**TO BE DONE:** Return the full listing exactly as it is written. Put each line that is not blank into a JSON list as a string.

**SUPPLIED DATA:**
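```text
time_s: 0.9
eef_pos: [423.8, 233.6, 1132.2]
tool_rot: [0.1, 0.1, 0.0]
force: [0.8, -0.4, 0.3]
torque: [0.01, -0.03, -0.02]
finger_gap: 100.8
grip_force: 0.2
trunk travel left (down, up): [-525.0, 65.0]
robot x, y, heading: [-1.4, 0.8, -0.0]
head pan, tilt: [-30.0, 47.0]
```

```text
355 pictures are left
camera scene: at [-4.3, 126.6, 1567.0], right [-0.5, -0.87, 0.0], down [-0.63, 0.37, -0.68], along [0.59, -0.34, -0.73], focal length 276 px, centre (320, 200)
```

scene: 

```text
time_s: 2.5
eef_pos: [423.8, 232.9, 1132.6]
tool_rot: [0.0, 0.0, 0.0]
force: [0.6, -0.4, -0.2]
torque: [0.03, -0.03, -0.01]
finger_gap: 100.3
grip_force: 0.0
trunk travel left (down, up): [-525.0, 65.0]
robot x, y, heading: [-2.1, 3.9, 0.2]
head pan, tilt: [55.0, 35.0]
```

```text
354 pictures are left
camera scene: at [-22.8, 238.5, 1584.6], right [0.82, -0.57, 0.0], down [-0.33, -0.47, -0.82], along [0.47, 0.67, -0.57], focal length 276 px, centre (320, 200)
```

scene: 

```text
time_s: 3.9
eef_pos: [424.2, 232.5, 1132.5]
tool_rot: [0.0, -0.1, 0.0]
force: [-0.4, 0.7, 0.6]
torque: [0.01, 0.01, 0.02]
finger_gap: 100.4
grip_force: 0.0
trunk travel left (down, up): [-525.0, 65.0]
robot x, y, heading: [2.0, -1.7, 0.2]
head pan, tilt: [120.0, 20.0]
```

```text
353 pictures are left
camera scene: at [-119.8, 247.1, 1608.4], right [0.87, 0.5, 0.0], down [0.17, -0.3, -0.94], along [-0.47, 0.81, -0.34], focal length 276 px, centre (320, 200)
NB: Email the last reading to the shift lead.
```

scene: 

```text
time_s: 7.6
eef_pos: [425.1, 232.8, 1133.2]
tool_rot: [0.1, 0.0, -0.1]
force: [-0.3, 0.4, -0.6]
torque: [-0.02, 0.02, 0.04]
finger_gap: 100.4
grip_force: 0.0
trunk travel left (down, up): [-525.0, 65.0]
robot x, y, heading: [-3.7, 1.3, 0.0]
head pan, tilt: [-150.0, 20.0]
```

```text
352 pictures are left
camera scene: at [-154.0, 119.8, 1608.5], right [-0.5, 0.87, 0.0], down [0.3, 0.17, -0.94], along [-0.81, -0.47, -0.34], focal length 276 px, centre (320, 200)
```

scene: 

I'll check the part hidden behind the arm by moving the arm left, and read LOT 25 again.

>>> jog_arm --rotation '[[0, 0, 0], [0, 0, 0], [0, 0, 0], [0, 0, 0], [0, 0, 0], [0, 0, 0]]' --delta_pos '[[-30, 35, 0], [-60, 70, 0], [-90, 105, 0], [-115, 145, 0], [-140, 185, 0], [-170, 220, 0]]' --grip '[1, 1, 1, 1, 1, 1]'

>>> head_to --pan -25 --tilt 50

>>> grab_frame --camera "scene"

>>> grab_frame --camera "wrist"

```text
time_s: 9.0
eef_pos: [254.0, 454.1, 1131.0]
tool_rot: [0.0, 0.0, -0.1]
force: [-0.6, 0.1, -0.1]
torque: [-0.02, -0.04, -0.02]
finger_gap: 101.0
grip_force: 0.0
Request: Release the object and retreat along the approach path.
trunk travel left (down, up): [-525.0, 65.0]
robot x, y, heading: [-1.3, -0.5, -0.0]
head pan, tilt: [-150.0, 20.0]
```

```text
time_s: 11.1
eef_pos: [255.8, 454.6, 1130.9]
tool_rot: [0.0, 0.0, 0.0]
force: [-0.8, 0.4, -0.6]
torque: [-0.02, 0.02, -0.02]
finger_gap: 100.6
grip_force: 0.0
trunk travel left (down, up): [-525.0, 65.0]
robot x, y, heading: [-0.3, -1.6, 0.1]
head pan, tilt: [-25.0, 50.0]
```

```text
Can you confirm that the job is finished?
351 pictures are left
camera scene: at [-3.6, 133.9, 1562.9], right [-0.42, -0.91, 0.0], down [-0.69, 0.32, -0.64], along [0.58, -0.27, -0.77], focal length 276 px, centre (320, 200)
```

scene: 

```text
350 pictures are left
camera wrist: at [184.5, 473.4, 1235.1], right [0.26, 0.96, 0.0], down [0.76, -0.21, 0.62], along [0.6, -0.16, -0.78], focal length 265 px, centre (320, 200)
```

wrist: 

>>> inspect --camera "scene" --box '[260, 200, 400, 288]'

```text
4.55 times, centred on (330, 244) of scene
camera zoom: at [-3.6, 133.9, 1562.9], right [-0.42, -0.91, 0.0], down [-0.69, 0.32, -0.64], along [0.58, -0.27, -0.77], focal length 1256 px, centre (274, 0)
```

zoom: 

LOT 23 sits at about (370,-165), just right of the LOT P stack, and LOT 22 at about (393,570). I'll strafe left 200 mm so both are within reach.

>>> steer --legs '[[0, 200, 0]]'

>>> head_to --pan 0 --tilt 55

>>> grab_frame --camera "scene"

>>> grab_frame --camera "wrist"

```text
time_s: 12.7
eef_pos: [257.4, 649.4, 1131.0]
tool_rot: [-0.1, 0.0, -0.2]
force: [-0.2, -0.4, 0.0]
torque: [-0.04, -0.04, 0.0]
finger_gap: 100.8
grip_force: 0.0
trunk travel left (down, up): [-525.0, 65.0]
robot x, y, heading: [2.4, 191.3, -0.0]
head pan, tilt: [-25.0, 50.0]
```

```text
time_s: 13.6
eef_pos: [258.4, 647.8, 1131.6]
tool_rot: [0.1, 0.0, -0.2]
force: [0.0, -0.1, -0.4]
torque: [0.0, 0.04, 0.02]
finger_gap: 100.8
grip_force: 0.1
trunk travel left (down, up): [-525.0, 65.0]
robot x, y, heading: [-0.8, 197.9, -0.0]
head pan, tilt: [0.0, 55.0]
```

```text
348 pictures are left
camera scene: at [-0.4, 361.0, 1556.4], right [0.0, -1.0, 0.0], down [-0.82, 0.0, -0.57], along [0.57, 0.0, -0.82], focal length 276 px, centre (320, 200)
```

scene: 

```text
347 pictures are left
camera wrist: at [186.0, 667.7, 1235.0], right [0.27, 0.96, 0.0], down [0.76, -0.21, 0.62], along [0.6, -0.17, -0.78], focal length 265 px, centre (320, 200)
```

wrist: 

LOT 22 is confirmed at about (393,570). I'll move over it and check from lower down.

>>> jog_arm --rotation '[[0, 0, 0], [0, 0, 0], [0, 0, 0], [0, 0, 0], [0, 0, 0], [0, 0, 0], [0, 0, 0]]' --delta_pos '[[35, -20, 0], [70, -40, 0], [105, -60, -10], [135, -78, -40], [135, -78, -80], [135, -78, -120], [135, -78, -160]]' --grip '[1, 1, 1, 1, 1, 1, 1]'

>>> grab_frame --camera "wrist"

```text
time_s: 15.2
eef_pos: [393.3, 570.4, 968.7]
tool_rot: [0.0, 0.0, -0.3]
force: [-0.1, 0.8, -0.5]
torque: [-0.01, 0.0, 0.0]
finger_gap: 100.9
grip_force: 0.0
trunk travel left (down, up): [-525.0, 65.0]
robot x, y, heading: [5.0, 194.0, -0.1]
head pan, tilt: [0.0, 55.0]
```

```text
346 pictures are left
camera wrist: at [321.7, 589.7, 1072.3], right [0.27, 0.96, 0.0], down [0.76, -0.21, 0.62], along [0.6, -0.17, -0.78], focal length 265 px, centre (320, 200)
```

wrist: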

**WORKED ANSWER:**
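[
  "```text",
  "time_s: 0.9",
  "eef_pos: [423.8, 233.6, 1132.2]",
  "tool_rot: [0.1, 0.1, 0.0]",
  "force: [0.8, -0.4, 0.3]",
  "torque: [0.01, -0.03, -0.02]",
  "finger_gap: 100.8",
  "grip_force: 0.2",
  "trunk travel left (down, up): [-525.0, 65.0]",
  "robot x, y, heading: [-1.4, 0.8, -0.0]",
  "head pan, tilt: [-30.0, 47.0]",
  "```",
  "```text",
  "355 pictures are left",
  "camera scene: at [-4.3, 126.6, 1567.0], right [-0.5, -0.87, 0.0], down [-0.63, 0.37, -0.68], along [0.59, -0.34, -0.73], focal length 276 px, centre (320, 200)",
  "```",
  "scene: ",
  "```text",
  "time_s: 2.5",
  "eef_pos: [423.8, 232.9, 1132.6]",
  "tool_rot: [0.0, 0.0, 0.0]",
  "force: [0.6, -0.4, -0.2]",
  "torque: [0.03, -0.03, -0.01]",
  "finger_gap: 100.3",
  "grip_force: 0.0",
  "trunk travel left (down, up): [-525.0, 65.0]",
  "robot x, y, heading: [-2.1, 3.9, 0.2]",
  "head pan, tilt: [55.0, 35.0]",
  "```",
  "```text",
  "354 pictures are left",
  "camera scene: at [-22.8, 238.5, 1584.6], right [0.82, -0.57, 0.0], down [-0.33, -0.47, -0.82], along [0.47, 0.67, -0.57], focal length 276 px, centre (320, 200)",
  "```",
  "scene: ",
  "```text",
  "time_s: 3.9",
  "eef_pos: [424.2, 232.5, 1132.5]",
  "tool_rot: [0.0, -0.1, 0.0]",
  "force: [-0.4, 0.7, 0.6]",
  "torque: [0.01, 0.01, 0.02]",
  "finger_gap: 100.4",
  "grip_force: 0.0",
  "trunk travel left (down, up): [-525.0, 65.0]",
  "robot x, y, heading: [2.0, -1.7, 0.2]",
  "head pan, tilt: [120.0, 20.0]",
  "```",
  "```text",
  "353 pictures are left",
  "camera scene: at [-119.8, 247.1, 1608.4], right [0.87, 0.5, 0.0], down [0.17, -0.3, -0.94], along [-0.47, 0.81, -0.34], focal length 276 px, centre (320, 200)",
  "NB: Email the last reading to the shift lead.",
  "```",
  "scene: ",
  "```text",
  "time_s: 7.6",
  "eef_pos: [425.1, 232.8, 1133.2]",
  "tool_rot: [0.1, 0.0, -0.1]",
  "force: [-0.3, 0.4, -0.6]",
  "torque: [-0.02, 0.02, 0.04]",
  "finger_gap: 100.4",
  "grip_force: 0.0",
  "trunk travel left (down, up): [-525.0, 65.0]",
  "robot x, y, heading: [-3.7, 1.3, 0.0]",
  "head pan, tilt: [-150.0, 20.0]",
  "```",
  "```text",
  "352 pictures are left",
  "camera scene: at [-154.0, 119.8, 1608.5], right [-0.5, 0.87, 0.0], down [0.3, 0.17, -0.94], along [-0.81, -0.47, -0.34], focal length 276 px, centre (320, 200)",
  "```",
  "scene: ",
  "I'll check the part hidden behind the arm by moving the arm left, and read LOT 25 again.",
  ">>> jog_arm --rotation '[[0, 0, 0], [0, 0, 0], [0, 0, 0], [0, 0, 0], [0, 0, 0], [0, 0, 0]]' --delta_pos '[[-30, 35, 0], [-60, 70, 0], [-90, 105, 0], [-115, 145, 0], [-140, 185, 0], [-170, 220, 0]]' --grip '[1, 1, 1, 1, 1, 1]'",
  ">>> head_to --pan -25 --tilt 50",
  ">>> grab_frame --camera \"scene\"",
  ">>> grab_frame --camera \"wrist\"",
  "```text",
  "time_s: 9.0",
  "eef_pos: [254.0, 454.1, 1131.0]",
  "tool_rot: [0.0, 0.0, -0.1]",
  "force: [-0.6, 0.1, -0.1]",
  "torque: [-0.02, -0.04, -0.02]",
  "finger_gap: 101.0",
  "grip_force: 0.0",
  "Request: Release the object and retreat along the approach path.",
  "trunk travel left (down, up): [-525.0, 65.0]",
  "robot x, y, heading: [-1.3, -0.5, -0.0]",
  "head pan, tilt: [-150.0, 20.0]",
  "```",
  "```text",
  "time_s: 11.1",
  "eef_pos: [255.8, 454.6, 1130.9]",
  "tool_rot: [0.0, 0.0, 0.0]",
  "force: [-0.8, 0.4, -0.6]",
  "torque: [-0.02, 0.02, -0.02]",
  "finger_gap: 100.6",
  "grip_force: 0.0",
  "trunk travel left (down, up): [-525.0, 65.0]",
  "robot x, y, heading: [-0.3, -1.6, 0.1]",
  "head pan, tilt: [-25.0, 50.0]",
  "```",
  "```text",
  "Can you confirm that the job is finished?",
  "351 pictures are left",
  "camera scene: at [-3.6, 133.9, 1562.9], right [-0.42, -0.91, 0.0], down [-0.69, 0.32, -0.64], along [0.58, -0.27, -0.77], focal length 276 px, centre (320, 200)",
  "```",
  "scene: ",
  "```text",
  "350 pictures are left",
  "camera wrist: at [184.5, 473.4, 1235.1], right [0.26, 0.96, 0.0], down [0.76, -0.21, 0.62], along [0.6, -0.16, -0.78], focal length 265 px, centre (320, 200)",
  "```",
  "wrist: ",
  ">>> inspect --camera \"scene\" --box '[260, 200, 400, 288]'",
  "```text",
  "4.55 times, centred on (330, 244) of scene",
  "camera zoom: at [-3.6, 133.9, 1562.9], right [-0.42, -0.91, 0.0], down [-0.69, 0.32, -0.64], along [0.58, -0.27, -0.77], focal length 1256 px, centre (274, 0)",
  "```",
  "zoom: ",
  "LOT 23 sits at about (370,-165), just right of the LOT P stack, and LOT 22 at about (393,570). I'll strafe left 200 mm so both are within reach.",
  ">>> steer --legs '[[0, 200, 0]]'",
  ">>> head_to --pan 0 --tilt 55",
  ">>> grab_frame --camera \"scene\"",
  ">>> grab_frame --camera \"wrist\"",
  "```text",
  "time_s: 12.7",
  "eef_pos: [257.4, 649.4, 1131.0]",
  "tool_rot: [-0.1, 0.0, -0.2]",
  "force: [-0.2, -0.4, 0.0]",
  "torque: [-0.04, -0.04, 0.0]",
  "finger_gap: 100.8",
  "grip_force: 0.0",
  "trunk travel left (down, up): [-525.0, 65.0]",
  "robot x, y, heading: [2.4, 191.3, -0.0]",
  "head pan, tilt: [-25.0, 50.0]",
  "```",
  "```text",
  "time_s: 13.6",
  "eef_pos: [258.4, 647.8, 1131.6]",
  "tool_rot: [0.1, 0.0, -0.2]",
  "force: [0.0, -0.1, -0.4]",
  "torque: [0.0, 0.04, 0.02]",
  "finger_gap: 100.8",
  "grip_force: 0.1",
  "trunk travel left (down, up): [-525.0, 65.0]",
  "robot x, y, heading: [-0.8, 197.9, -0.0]",
  "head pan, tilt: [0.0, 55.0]",
  "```",
  "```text",
  "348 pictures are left",
  "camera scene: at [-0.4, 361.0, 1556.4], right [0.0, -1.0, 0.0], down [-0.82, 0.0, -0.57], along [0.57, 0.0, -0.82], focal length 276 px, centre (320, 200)",
  "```",
  "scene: ",
  "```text",
  "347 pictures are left",
  "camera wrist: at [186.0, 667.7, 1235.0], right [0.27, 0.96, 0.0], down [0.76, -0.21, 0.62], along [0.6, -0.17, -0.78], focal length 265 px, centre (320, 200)",
  "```",
  "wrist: ",
  "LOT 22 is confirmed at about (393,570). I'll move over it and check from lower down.",
  ">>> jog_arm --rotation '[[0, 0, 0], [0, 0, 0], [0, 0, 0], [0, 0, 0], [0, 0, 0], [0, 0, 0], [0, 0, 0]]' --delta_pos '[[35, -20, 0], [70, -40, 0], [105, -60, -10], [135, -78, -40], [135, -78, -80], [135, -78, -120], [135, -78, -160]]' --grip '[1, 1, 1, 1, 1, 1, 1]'",
  ">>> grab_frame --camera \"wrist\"",
  "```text",
  "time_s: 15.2",
  "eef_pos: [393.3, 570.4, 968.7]",
  "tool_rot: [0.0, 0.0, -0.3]",
  "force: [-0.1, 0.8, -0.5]",
  "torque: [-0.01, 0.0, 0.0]",
  "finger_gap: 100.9",
  "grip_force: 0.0",
  "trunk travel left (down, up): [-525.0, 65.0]",
  "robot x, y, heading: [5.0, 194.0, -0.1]",
  "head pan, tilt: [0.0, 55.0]",
  "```",
  "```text",
  "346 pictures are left",
  "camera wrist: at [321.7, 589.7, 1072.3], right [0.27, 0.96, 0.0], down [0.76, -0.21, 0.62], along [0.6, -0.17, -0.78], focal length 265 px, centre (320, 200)",
  "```",
  "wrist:"
]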